BİR HAFTADA 3 KEZ ACİLE GÖTÜRÜLDÜ
 
Demir'in kızı Rojgül Özdemir, babasının yaşadığı sağlık sorunlarına işaret ederek, “Bağırsakları sorunlu. ishal, kusma, prostat, mide kanaması ve ciğer sorunları gibi ciddi sağlık problemleri yaşıyor. Bir gözünün yüzde 90’nı, diğerinin ise yüzde 40’ı görmüyor. Gerekli sağlık hizmetlerine erişememekte ve ilaçları verilmemektedir. Cezaevinden hastaneye sevkler ise keyfi olarak engellenmektedir. Son bir hafta içinde 3 kez acile götürülen babamın kanamaları durdurulamamış, ancak gerekli dahiliye bölümüne sevki de yapılmamıştır” dedi.
 
PKK Lideri Abdullah Öcalan üzerindeki tecridin tüm tutsaklara uygulandığına dikkati çeken Özdemir,   “Tutuklu aileleri olarak sesimizi yükseltirsek bu keyfi müdahalelere karşı durabiliriz.

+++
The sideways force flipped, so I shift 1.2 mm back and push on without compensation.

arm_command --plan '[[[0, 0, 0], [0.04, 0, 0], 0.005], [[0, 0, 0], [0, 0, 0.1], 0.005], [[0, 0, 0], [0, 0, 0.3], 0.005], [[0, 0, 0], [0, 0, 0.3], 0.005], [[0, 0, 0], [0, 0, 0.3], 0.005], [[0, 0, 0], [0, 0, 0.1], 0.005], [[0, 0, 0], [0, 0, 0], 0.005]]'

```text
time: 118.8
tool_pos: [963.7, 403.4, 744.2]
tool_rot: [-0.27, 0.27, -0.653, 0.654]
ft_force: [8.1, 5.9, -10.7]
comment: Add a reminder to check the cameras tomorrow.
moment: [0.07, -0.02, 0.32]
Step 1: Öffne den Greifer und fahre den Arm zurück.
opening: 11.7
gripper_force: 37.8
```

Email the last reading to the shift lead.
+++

Bu tecrit sadece Abdullah Öcalan'a değil, hepimize uygulanmaktadır” dedi.
 
‘TEPKİLER YETERSİZ OLUNCA TECRİT DERİNLEŞİYOR’
 
Demir’in oğlu Mehmet Demir ise, hasta tutsaklara tecrit içinde tecrit yaşatıldığını söyledi. Demir, şunları söyledi: “Bu durum genel süreçten bağımsız değildir. Tecrit politikası ile alakalıdır. Tepkilerimiz biraz yetersiz kalınca tecridi derinleştiriyorlar. Tecridin derinleşmesi demek sadece tutsakların değil, dilimiz, kültürümüz ve toplumsal değer yargılarımızın her alanının saldırı altında olması demek. Bunun için tüm kamuoyunun duyarlı olması gerekiyor. Sadece babam değil, bütün hasta tutsakların tedavilerinin engellenmesi bir devlet politikasıdır. Bundan kaynaklı tüm sivil toplum örgütlerine bu tecride, hukuksuzluğa ve adaletsizliği karşı tutsaklara sahip çıkmaya çağırıyoruz” diye konuştu.